**EXCERPTED TEXT:**
Connections dropped under load

David Birdsong david.birdsong at gmail.com
Tue Jan 11 10:41:37 CET 2011


On Tue, Jan 11, 2011 at 4:09 AM, George Georgovassilis
<g.georgovassilis at gmail.com> wrote:
> Hello Kristian,
>
> Thank you for summarizing - the relation between threads, session linger and
> connection handling has been explored indeed sufficiently in this thread.
> The advice of increasing the thread pool size is one that is not always easy
> to follow though. I'm running my app on a virtual machine (think Open VMS or
> EC2) and there is a low thread limit, so naturally I'm exploring ways of
> keeping that low especially since the application server behind varnish is
> also competing for them. nginx can as far as I know serve thousand of
> connections with just two worker threads, I erroneously assumed when first
> evaluating varnish that it was using a similar technique.

nginx uses a completely different concurrency model, but it also is
not burdened with managing as much address space and content as
varnish is under normal configurations.  in most nginx setups, it's
either proxying content to a backend app or serving files off of disk.
 try serving lots of content off of disk with just 1-2 worker
processes (nginx isn't multi-threaded) and you will start seeing
connections piling up until you up the number of workers until your
disk becomes the limiting factor.


>
> Regs,
> G.
>
>
> On 11.01.2011 08:48, Kristian Lyngstol wrote:
>>
>> thanks.
>> posting,
>> top
>> stop
>> Please
>>
>> On Tue, Jan 11, 2011 at 12:59:58AM +0100, George Georgovassilis wrote:
>>>
>>> Thank you for the hint. Here are the values:
>>>
>>> thread_pools = 2
>>> thread_pool_min = 2
>>> thread_pool_max = 200 (was 2 at the time of my initial tests)

**SUPPLIED INFORMATION:**
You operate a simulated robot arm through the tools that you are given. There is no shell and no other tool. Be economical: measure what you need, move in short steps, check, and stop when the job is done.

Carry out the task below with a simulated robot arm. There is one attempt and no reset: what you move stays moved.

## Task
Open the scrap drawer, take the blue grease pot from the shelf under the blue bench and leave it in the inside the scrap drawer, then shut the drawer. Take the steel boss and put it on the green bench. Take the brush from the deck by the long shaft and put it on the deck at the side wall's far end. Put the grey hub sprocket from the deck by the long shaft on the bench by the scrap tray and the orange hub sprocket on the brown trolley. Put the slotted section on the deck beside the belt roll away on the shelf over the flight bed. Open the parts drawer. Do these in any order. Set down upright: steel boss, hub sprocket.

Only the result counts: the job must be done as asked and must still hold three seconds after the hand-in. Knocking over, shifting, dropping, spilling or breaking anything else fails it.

**AIM OF THE TASK:** Add the next paragraphs of the excerpted text.

**WRITTEN RESPONSE:**
>>> thread_pool_add_delay = 2
>>
>> As have already been pointed out, this is a low value. This also explains
>> why session_linger is an issue to you. Unless you are on 32-bit (which you
>> shouldn't ever ever ever be), there's no reason to not always have a
>> thousand threads laying around. Your settings also means that you have
>> FOUR
>> threads available when you start your tests. Not exactly a lot of room for
>> bursts of traffic.
>>
>> Your other mail actually had a thread_pool_max of 16. That will give you a
>> maximum of 16 concurrent requests that can be handled, with an other 32
>> that can be queued. With session_linger, these threads will remain
>> allocated to the connection for a longer duration, thus it's obvious that
>> in this case, your thread starvation was the real issue and you just
>> triggered it faster with a higher session_linger. It's a perfectly obvious
>> and mystery-free explanation. Session lingering is a mechanism to avoid
>> trashing your system during high load by constantly moving data around
>> between threads, but it depends on reasonable thread-settings - or rather:
>> an abundance of threads.
>>
>> http://kristianlyng.wordpress.com/2010/01/26/varnish-best-practices/
>> sounds
>> like a good place to start reading. Specially about threads.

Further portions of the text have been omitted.